Incidentally, The next mention of Pandeism in Italy is not found for nearly another half century, in 1896 -- when historian Gustavo Uzielli, in his Ricerche Intorno a Leonardo da Vinci, described the world's population thusly: "Certo è che quel concetto forma una delle basi morali fondamentali di religiosi i cui segnaci sono oltre i due terzi della popolazione del globo, mentre è influenzato dall'indole speciale di ciascuna di esse, cioè da un idealismo sovrumano nel Cristianesimo, da un nichilismo antiumano nel buddismo, e da un pandeismo eclettico nell'incipiente ma progrediente Bramoismo indiano; e a queste credenze che ammettono il principio ideale della fratellanza universale..." ("It is certain that this concept forms a fundamental moral bases of religious whose cable markers are more than two-thirds of the world's population, while special influence on the capacities of each of them, by a superhuman idealism in Christianity, by an anti-human nihilism in Buddhism, and by an incipient but growing pandeism in Indian Brahmanism; and those who admit the principle ideal of universal brotherhood....")

It is an intriguing mystery to understand how most any theological theory is shaped, how knowledge of it is passed on, but this is especially so in the case of Pandeism, with its sparsity of early references, which nonetheless can be shockingly crisp when they do arise.

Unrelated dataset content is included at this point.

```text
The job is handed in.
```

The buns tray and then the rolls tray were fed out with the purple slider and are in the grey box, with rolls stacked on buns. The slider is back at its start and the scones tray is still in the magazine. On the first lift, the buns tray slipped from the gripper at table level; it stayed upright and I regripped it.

It seems odd, perhaps unlikely even, that this Italian Cluster, this grouping of references in one country, one language, one decade would be wholly unconnected -- and so perhaps there are more writings out there addressing the subject in this time and place, simply unknown by dint of their not yet having come to the attention of another modern innovation which Pandeism itself seems to imagine -- the Internet.